Болгарское управление в Вардарской и Эгейской Македонии, Поморавии и Западной Фракии — управление присоединёнными к Третьему Болгарскому царству территориями в годы Второй мировой войны.





1941

Присоединение Вардарской Македонии

6 — 17 апреля 1941 года нацистская Германия и фашистская Италия оккупировали Королевство Югославия. 8 апреля в Скопье активисты ВМРО рассмотрели вопрос о создании македонского государства под немецким протекторатом. 9 апреля из Софии в Скопье прибывают Стефан Стефанов и Василий Хаджикимов, которые основывают 13 апреля Болгарский комитет действия. В комитет вошло 32 человека. Председателем стал Стефан Стефанов, вице-председателем Спиро Китинчев, также избранный мэром Скопье. Спиро Китинчев высылает сербского епископа из города, в эфире радио «Скопье» начинает использоваться болгарский язык. К началу июля такие комитеты создаются практически во всех городах Вардарской Македонии. Их основной целью являлось содействие беспрепятственному управлению администрации из Болгарии. 19 апреля 5-я болгарская армия вошла на территорию Югославии. 14 июля в Софии открыли педагогические курсы для будущих учителей в Вардарской Македонии и Западных окраин. Регион находился под оккупацией 5-й армии, в состав которой входили 15-я и 17-я стрелковые дивизии, а также другие подразделения. Командующим был генерал-майор Никола Михов. До 1943 года численность войск была 22 000 солдат и офицеров, а затем достигла 32000 человек. Войска в основном состояли из македонских болгар. С 1 октября 1941 года в Скопье был создан военно-полевой суд. В Битоле, Прилепе, Струмице и Велесе были созданы окружные суды. В других городах существовали районные суды.

Присоединение Поморавии

Болгарские войска вторглись в Югославию 19 апреля. К Болгарии были присоединены Западные окраины и часть Поморавия на границе с Сербией, которая должна была отойти по Сан-Стефанскому мирному договору к Болгарии. Также немцы потребовали разместить контингент болгарских войск в оккупированной Сербии. 7 января 1942 года болгарские войска вошли в Шумадию. В зону болгарской оккупации вошла территория к северу от Голака, к востоку от реки Ибар, города Кралево и Крагуевац, к югу от города Лапово, к западу от болгарской границы. В июле 1943 года оккупационная зона была расширена до предместий Белграда.
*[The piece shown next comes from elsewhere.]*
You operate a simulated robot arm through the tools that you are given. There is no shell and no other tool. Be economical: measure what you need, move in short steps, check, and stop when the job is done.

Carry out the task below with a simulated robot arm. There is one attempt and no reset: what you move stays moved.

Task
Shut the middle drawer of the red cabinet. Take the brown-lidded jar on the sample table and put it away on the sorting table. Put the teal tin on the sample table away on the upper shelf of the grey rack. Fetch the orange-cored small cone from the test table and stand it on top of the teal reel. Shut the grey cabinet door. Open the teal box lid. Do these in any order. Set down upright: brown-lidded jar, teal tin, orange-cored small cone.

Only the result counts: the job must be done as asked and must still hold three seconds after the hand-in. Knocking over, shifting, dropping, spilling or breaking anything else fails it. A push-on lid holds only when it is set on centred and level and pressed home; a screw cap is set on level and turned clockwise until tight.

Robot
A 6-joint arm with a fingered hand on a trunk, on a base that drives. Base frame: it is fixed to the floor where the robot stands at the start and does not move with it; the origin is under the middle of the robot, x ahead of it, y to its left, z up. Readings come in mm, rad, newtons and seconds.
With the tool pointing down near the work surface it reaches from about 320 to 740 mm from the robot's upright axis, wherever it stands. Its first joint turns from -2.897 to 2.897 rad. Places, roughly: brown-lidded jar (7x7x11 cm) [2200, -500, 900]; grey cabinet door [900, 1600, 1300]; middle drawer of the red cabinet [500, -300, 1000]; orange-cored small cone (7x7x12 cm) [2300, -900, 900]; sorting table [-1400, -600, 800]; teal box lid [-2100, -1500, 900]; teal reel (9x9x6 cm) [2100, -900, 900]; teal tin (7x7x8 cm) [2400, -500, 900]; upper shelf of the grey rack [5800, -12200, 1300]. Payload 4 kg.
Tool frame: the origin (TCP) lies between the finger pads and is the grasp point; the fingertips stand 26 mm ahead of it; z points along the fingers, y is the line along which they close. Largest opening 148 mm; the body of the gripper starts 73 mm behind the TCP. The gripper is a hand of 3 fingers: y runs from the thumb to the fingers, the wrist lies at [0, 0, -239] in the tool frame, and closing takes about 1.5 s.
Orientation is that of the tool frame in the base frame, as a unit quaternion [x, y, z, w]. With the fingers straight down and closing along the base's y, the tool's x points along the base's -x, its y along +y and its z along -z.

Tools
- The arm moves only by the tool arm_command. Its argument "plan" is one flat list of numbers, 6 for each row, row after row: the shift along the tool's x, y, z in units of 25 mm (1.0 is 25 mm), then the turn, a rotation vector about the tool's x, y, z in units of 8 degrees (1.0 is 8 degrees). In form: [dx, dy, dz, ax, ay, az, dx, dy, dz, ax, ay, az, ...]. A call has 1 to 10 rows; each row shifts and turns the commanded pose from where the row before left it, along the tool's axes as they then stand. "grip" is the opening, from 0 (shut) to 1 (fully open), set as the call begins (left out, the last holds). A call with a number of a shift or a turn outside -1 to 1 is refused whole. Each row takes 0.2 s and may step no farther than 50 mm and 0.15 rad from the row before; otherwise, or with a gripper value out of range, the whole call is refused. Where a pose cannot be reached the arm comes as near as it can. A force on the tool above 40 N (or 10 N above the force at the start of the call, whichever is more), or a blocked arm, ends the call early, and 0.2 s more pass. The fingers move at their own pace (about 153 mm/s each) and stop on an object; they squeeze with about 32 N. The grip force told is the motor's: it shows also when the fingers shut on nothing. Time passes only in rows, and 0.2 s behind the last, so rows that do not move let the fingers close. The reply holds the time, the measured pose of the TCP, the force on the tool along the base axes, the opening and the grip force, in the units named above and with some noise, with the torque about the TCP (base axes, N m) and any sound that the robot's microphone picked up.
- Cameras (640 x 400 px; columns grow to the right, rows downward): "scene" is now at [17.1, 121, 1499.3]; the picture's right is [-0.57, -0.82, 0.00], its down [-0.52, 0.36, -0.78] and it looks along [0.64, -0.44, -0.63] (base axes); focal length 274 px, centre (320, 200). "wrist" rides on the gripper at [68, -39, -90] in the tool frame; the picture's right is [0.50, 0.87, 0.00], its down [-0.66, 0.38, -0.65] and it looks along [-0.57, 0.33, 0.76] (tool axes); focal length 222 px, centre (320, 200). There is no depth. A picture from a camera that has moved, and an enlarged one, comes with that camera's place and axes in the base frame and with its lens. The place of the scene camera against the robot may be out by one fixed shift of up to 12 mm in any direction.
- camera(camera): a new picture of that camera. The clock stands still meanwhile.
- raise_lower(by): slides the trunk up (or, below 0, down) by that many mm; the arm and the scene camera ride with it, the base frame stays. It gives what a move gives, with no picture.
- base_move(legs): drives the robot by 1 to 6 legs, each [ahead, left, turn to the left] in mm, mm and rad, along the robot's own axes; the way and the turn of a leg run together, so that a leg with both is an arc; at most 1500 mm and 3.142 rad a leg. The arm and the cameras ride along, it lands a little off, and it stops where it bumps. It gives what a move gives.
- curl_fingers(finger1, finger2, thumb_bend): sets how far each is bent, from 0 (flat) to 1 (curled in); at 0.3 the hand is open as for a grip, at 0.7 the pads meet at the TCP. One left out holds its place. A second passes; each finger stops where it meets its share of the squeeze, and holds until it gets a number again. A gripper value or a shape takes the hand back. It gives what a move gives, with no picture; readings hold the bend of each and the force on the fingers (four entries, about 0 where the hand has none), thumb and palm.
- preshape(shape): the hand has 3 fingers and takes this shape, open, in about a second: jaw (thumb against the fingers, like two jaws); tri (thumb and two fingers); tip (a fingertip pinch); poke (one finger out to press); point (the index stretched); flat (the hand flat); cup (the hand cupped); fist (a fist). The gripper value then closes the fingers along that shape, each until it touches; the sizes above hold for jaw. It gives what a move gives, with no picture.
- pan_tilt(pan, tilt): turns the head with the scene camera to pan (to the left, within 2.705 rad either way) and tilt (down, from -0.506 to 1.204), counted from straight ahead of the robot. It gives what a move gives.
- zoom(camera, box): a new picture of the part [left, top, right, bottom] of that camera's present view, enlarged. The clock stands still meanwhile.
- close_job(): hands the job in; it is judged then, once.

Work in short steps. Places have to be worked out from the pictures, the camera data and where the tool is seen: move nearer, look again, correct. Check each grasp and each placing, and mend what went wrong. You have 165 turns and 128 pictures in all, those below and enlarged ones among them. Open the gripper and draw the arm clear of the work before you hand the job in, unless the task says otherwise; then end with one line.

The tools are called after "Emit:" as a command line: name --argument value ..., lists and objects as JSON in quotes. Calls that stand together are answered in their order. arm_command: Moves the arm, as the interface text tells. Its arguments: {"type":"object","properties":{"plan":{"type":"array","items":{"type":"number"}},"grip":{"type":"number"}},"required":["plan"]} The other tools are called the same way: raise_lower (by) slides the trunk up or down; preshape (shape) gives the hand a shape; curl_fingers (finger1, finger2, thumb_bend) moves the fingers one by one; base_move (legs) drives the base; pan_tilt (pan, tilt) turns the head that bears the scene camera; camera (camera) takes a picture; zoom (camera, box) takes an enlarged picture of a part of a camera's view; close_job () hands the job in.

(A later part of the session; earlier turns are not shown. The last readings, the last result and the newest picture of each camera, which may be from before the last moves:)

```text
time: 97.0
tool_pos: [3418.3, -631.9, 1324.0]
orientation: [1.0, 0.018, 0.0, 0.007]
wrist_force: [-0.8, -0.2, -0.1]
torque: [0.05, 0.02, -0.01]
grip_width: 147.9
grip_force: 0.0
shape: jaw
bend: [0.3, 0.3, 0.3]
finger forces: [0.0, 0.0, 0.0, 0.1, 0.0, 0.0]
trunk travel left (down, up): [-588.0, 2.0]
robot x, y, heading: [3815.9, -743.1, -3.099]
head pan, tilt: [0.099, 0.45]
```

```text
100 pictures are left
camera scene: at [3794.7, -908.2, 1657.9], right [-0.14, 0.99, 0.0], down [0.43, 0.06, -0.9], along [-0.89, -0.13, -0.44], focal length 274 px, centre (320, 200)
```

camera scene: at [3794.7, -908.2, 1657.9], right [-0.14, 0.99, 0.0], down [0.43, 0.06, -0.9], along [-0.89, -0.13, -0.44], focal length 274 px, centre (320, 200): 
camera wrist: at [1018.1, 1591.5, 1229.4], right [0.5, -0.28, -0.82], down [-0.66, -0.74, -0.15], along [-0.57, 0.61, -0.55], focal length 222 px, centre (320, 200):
Присоединение Эгейской Македонии и Западной Фракии

6 апреля 1941 года нацистская Германия начала военную операцию в Греции. 30 апреля Греция была оккупирована. 13 апреля Адольф Гитлер издал Директиву № 27, в которой распределялись зоны контроля над территориями Греции. 20 апреля 2-я болгарская армия вошла в Западную Фракию и Эгейскую Македонию, то есть на территорию между реками Струма и Марица. Западнее Струмы вермахт занял Салоники, на территории между Марицей и границей с Турцией устанавливалась демилитаризованная зона. Немецкие войска также вошли в город Флорина вопреки протестам Болгарии и Италии. После выхода Италии из войны 7-я пехотная дивизия заняла район города Салоники (без занятия самого города), чтобы организовать оборону побережья Эгейского моря. 5 июля 1943 года была занята территория центральной части Эгейской Македонии, а также полуостров Халкидики[2].

Договоры и соглашения

21 — 22 апреля 1941 года в Вене прошло совещание Галеаццо Чиано и Иоахима фон Риббентропа. В ходе совещания была определена демаркационная линия между Болгарией и Албанией. В состав Албании вошли Тетово, Гостивар, Струга, Дебар и Кичево, а в состав Болгарии Охрид и Ресен. 10 июля между Италией и Болгарией произошёл конфликт из-за Люботена. После вмешательства Германии Люботен остался под контролем Болгарии. 12 августа 1941 года Болгария получила Пещани. В ответ Италия потребовала отнять Салоники у Болгарии.

24 апреля 1941 года Болгария и Германия заключают секретное соглашение Клодиус-Попов. Соглашение давало неограниченное право Германии на пользование природными ресурсами в захваченных землях. Также Болгария обязуется оплатить стоимость немецких военных объектов, взять на себя финансовые обязательства Югославии перед Германией. По договорённости Болгария ввела ряд властных ограничений при управлении захваченными территориями.

Общая территория Болгарии увеличилась на 39 756 км², а население на 1875904 человек, в том числе за счёт Македонии на 23807 км² и 1061338 человек[3].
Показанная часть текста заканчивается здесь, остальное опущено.